Note each line of the listing that contains the string "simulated", and copy it.

-- Start GIVEN DATA --

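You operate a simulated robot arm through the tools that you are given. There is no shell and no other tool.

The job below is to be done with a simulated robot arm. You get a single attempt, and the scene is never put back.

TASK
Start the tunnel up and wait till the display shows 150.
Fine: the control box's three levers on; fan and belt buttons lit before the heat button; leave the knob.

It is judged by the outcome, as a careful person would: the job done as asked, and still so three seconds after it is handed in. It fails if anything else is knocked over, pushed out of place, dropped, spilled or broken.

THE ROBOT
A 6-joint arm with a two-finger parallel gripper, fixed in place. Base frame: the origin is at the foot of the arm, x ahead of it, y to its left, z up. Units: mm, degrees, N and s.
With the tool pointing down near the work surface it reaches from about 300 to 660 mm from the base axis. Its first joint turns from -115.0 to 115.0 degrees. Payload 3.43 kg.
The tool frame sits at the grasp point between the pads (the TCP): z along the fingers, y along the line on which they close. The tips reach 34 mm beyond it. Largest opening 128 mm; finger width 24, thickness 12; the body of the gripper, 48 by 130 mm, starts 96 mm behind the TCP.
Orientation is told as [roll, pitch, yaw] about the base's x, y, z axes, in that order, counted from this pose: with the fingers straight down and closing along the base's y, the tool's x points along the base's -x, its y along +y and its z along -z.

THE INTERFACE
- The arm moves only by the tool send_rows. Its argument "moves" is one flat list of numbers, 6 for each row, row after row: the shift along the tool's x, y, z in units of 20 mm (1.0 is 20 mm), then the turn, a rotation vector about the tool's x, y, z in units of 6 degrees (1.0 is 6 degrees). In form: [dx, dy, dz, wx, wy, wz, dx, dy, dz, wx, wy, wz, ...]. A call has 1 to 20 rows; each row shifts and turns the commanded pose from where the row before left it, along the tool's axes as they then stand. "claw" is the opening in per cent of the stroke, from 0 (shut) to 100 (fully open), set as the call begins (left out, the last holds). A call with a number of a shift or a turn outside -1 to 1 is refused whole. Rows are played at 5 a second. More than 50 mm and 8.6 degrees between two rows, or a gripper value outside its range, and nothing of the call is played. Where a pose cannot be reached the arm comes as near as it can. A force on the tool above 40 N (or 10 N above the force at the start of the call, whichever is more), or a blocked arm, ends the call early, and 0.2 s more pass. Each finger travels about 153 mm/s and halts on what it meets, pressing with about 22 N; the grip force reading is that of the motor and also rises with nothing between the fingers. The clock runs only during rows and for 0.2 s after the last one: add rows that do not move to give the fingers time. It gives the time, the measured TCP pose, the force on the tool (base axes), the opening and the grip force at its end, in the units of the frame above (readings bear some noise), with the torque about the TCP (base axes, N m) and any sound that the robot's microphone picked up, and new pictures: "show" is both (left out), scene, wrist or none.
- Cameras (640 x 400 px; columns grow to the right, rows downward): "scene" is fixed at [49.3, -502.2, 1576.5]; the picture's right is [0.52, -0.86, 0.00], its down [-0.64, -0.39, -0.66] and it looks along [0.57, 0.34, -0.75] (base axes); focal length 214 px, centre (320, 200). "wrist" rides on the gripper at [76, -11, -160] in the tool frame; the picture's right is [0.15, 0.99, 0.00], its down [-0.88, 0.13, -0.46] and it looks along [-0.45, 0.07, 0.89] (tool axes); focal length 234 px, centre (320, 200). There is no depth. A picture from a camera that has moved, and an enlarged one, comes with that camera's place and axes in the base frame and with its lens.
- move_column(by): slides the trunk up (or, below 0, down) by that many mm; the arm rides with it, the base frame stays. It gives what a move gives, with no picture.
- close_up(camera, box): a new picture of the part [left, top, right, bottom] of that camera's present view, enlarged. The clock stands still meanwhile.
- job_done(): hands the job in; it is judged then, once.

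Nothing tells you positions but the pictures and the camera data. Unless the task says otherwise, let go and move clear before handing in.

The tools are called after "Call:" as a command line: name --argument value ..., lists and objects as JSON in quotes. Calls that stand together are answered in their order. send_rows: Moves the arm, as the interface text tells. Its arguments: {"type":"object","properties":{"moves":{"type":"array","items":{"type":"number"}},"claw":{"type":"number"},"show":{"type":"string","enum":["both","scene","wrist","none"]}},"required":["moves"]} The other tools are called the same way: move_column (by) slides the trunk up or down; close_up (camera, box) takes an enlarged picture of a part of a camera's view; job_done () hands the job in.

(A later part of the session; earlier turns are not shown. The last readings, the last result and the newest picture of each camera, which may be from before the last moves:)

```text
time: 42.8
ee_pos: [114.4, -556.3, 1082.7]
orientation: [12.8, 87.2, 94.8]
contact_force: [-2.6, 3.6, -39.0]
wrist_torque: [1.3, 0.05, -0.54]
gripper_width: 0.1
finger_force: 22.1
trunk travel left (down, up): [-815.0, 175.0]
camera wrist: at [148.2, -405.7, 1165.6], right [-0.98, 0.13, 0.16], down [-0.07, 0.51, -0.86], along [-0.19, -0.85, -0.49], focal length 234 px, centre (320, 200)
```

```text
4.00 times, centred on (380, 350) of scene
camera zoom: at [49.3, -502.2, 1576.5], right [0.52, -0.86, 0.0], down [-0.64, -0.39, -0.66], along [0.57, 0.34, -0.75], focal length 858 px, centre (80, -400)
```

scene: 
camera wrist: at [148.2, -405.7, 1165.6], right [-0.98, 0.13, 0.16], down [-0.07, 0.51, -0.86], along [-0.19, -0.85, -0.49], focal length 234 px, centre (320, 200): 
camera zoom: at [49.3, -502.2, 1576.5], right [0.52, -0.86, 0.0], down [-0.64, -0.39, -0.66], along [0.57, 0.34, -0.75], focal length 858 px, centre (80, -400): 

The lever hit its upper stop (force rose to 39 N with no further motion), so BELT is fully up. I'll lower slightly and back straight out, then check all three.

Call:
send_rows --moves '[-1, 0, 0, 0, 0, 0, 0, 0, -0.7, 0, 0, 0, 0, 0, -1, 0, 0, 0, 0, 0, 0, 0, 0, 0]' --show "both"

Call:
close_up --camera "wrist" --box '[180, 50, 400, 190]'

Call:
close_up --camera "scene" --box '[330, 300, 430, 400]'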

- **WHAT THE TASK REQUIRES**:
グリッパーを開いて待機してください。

-- End GIVEN DATA --

- **RESPONSE TO THE TASK**:
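You operate a simulated robot arm through the tools that you are given. There is no shell and no other tool.
The job below is to be done with a simulated robot arm. You get a single attempt, and the scene is never put back.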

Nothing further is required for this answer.